» **Your task**:
Below is a listing; copy all of it exactly.

» **Material**:
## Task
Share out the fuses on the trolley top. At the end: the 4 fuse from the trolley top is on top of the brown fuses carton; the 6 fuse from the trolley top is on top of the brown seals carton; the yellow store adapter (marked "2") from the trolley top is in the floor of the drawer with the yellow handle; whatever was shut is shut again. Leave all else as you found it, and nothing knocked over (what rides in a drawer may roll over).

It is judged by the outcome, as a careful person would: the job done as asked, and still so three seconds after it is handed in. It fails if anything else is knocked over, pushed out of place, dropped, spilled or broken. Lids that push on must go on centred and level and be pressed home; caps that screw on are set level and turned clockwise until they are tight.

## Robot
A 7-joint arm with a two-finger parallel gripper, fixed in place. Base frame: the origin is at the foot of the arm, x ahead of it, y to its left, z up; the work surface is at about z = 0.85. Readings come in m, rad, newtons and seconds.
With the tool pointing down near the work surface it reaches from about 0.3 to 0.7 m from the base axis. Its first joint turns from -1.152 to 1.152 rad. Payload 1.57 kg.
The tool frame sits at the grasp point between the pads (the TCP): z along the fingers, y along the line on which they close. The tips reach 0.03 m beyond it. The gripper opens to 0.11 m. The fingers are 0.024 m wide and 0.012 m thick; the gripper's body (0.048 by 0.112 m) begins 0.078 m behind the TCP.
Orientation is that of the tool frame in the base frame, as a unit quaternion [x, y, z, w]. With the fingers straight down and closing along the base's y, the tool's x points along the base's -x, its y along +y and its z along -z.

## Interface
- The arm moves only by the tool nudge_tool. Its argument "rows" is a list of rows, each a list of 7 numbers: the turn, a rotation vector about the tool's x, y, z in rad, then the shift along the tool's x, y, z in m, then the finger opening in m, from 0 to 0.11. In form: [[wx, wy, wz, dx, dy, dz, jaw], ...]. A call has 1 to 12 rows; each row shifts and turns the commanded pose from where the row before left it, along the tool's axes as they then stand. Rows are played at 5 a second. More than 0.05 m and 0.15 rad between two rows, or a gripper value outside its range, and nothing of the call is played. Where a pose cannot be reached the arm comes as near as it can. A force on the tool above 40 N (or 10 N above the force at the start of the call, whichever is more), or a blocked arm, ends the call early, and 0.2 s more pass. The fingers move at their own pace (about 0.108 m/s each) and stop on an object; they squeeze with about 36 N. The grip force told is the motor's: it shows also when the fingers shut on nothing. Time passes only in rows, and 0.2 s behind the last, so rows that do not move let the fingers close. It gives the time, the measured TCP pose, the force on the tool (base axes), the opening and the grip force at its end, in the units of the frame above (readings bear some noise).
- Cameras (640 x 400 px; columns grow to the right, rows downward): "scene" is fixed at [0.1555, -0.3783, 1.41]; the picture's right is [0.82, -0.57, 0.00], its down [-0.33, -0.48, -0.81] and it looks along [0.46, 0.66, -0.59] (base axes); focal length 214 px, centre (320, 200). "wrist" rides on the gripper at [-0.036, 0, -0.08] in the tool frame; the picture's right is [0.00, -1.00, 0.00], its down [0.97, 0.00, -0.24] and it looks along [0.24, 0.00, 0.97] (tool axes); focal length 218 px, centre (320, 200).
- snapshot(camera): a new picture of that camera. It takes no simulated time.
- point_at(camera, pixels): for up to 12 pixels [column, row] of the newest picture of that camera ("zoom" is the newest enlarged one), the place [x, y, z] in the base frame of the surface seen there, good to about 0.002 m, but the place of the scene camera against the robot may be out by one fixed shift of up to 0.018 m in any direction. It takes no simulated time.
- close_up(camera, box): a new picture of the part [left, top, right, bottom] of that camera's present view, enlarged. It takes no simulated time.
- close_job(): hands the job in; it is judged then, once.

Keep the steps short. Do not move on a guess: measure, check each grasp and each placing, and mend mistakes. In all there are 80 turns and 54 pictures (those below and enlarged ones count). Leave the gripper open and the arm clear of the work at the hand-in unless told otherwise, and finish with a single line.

» **Final result**:
## Task
Share out the fuses on the trolley top. At the end: the 4 fuse from the trolley top is on top of the brown fuses carton; the 6 fuse from the trolley top is on top of the brown seals carton; the yellow store adapter (marked "2") from the trolley top is in the floor of the drawer with the yellow handle; whatever was shut is shut again. Leave all else as you found it, and nothing knocked over (what rides in a drawer may roll over).

It is judged by the outcome, as a careful person would: the job done as asked, and still so three seconds after it is handed in. It fails if anything else is knocked over, pushed out of place, dropped, spilled or broken. Lids that push on must go on centred and level and be pressed home; caps that screw on are set level and turned clockwise until they are tight.

## Robot
A 7-joint arm with a two-finger parallel gripper, fixed in place. Base frame: the origin is at the foot of the arm, x ahead of it, y to its left, z up; the work surface is at about z = 0.85. Readings come in m, rad, newtons and seconds.
With the tool pointing down near the work surface it reaches from about 0.3 to 0.7 m from the base axis. Its first joint turns from -1.152 to 1.152 rad. Payload 1.57 kg.
The tool frame sits at the grasp point between the pads (the TCP): z along the fingers, y along the line on which they close. The tips reach 0.03 m beyond it. The gripper opens to 0.11 m. The fingers are 0.024 m wide and 0.012 m thick; the gripper's body (0.048 by 0.112 m) begins 0.078 m behind the TCP.
Orientation is that of the tool frame in the base frame, as a unit quaternion [x, y, z, w]. With the fingers straight down and closing along the base's y, the tool's x points along the base's -x, its y along +y and its z along -z.

## Interface
- The arm moves only by the tool nudge_tool. Its argument "rows" is a list of rows, each a list of 7 numbers: the turn, a rotation vector about the tool's x, y, z in rad, then the shift along the tool's x, y, z in m, then the finger opening in m, from 0 to 0.11. In form: [[wx, wy, wz, dx, dy, dz, jaw], ...]. A call has 1 to 12 rows; each row shifts and turns the commanded pose from where the row before left it, along the tool's axes as they then stand. Rows are played at 5 a second. More than 0.05 m and 0.15 rad between two rows, or a gripper value outside its range, and nothing of the call is played. Where a pose cannot be reached the arm comes as near as it can. A force on the tool above 40 N (or 10 N above the force at the start of the call, whichever is more), or a blocked arm, ends the call early, and 0.2 s more pass. The fingers move at their own pace (about 0.108 m/s each) and stop on an object; they squeeze with about 36 N. The grip force told is the motor's: it shows also when the fingers shut on nothing. Time passes only in rows, and 0.2 s behind the last, so rows that do not move let the fingers close. It gives the time, the measured TCP pose, the force on the tool (base axes), the opening and the grip force at its end, in the units of the frame above (readings bear some noise).
- Cameras (640 x 400 px; columns grow to the right, rows downward): "scene" is fixed at [0.1555, -0.3783, 1.41]; the picture's right is [0.82, -0.57, 0.00], its down [-0.33, -0.48, -0.81] and it looks along [0.46, 0.66, -0.59] (base axes); focal length 214 px, centre (320, 200). "wrist" rides on the gripper at [-0.036, 0, -0.08] in the tool frame; the picture's right is [0.00, -1.00, 0.00], its down [0.97, 0.00, -0.24] and it looks along [0.24, 0.00, 0.97] (tool axes); focal length 218 px, centre (320, 200).
- snapshot(camera): a new picture of that camera. It takes no simulated time.
- point_at(camera, pixels): for up to 12 pixels [column, row] of the newest picture of that camera ("zoom" is the newest enlarged one), the place [x, y, z] in the base frame of the surface seen there, good to about 0.002 m, but the place of the scene camera against the robot may be out by one fixed shift of up to 0.018 m in any direction. It takes no simulated time.
- close_up(camera, box): a new picture of the part [left, top, right, bottom] of that camera's present view, enlarged. It takes no simulated time.
- close_job(): hands the job in; it is judged then, once.

Keep the steps short. Do not move on a guess: measure, check each grasp and each placing, and mend mistakes. In all there are 80 turns and 54 pictures (those below and enlarged ones count). Leave the gripper open and the arm clear of the work at the hand-in unless told otherwise, and finish with a single line.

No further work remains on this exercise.